A second issue with cooling microprocessors by blowing cool air across them is noise and vibration. Few computers can survive using only natural (unforced) convection for cooling. There’s too much heat to extract by just letting cooling air waft lazily by under natural convection. You need a substantial fan to push enough air through the enclosure. Fans make noise and vibrate. Any facility with a number of computers going at once becomes noisy and vibrates.
In response, a number of SBC vendors have introduced conduction-cooled products for embedded systems. These SBCs solve the dust-and-fluid intrusion problem by the simple expedient of closing up ventilation holes, and the vibration-and-noise problem by eliminating fans.
Completely closing SBC enclosures, however, leaves designers with the problem of how to get rid of heat. They have solved it by placing the microprocessor package in thermal contact with the aluminum enclosure walls.
Heat generated as the MOSFETs go clickety clack at multi-GHz speeds conducts through the IC package to the case. The case then acts as quite a large heat sink. Being aluminum, the case can efficiently conduct that heat to the system’s mechanical support structure, a large heat sink, or cooling fins on the outside where natural convection works better.
The result is an adequately cooled SBC with great tolerance for dusty, damp, wet, nasty environments. In addition, no forced-air cooling means no fan, so the SBC is virtually silent, and no holes means superior immunity to electromagnetic interference (EMI).
Yeah, I haven’t mentioned EMI, yet, have I? There are two types of EMI to consider: radiated and absorbed.

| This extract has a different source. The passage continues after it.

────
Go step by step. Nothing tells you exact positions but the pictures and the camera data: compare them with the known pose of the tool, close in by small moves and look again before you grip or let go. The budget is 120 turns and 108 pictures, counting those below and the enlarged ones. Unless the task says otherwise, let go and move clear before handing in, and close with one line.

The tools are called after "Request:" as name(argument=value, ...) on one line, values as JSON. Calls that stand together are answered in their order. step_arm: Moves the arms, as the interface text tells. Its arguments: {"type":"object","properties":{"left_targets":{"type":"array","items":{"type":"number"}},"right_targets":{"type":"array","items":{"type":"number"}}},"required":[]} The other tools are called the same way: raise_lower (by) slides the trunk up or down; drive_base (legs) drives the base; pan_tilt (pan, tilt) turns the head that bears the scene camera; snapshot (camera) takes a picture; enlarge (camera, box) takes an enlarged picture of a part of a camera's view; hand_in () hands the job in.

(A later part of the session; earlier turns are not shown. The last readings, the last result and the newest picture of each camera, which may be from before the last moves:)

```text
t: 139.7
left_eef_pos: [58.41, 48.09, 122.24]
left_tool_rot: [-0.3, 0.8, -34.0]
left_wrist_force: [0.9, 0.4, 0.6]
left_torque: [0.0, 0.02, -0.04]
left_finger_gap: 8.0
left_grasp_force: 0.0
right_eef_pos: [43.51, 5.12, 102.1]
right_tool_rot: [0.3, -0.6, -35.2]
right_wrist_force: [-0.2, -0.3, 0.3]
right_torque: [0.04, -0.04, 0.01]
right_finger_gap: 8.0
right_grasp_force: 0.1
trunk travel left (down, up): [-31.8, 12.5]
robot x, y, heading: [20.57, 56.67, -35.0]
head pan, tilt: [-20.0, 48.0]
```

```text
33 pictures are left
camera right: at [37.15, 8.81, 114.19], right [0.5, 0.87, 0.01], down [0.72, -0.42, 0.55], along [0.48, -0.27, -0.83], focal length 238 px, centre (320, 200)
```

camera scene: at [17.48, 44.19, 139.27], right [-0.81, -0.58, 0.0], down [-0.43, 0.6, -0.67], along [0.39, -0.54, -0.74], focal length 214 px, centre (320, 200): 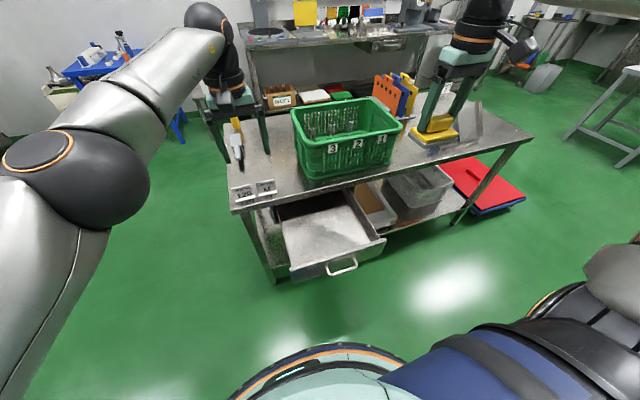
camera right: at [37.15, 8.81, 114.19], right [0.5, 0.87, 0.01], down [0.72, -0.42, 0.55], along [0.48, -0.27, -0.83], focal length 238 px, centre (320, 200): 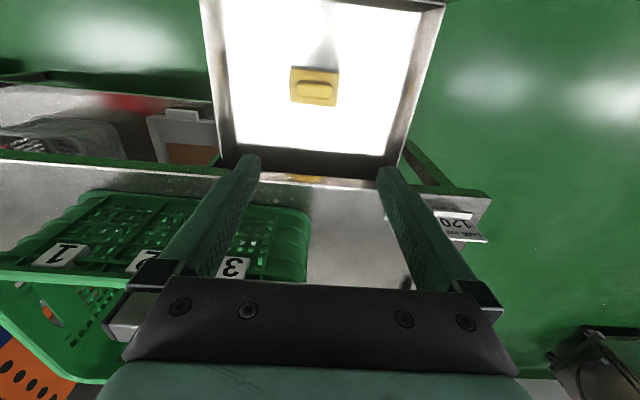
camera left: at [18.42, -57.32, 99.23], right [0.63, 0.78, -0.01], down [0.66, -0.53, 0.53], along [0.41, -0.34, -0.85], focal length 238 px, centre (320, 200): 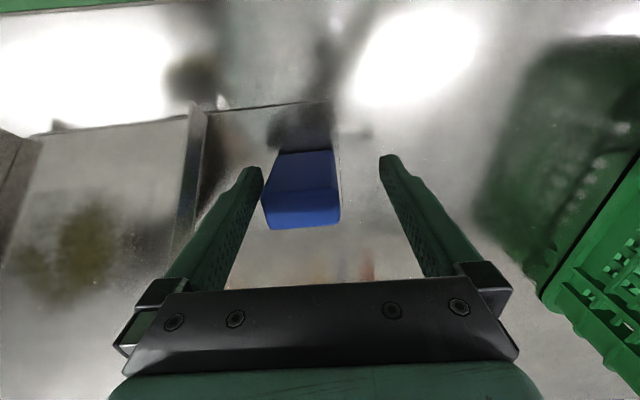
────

The radiated type arises when the SBC acts like a UHF transmitter, interfering with anything around it capable of being interfered with. An SBC is also more or less susceptible to absorbing — and being interfered with by — UHF signals radiated by other equipment.

EM waves gradually lose amplitude while traversing a conducting wall. The thicker the wall, the more amplitude lost.
Metal enclosures act as Faraday cages, blocking (within limits) entry of external EMI fields, and containing (again within limits) radiated EMI. When an electromagnetic (EM) wave impinges on a conducting wall, it immediately begins losing amplitude. The energy lost out of the wave either reflects back out, or heats the material through resistive dissipation. In either case, what reaches through the wall is greatly diminished. How diminished depends on the wall’s thickness and conductivity. High conductivity leads to rapid amplitude decline. Thicker walls give provide more room for the wall to work on the wave, so it exits at much lower amplitude. Thick (several millimeters) walls made of highly conductive material can attenuate the wave by many orders of magnitude.
Things that limit an enclosure’s ability to block EMI include material conductivity, wall thickness, and openings.
The aluminum typically used for fanless SBC cases is an excellent conductor. Plastic enclosures often used for less rugged units generally have little or no EMI-blocking ability unless fortified with conductive fillers, such as carbon.
Holes have the effect you would expect. They let portions of the wave front pass through the wall without attenuation. The interaction between a conducting wall and an EM wave is more complex than simply blocking some energy and allowing some to pass through, but the net effect is to let significant radiated power in, and the larger the hole, the more EMI can pass through.
Conductively cooled SBCs also typically have thicker walls. There is less machining to do (no vent holes to cut), so designers need not thin the walls to reduce machining expense. Enclosure walls act as a much needed heat sink, which motivates designers to thicken them as well. Of course, thicker walls produce a more mechanically rugged package for industrial use.
In the end, the reason to choose conductively cooled SBCs for industrial embedded applications is for better environmental, EMI, and mechanical characteristics.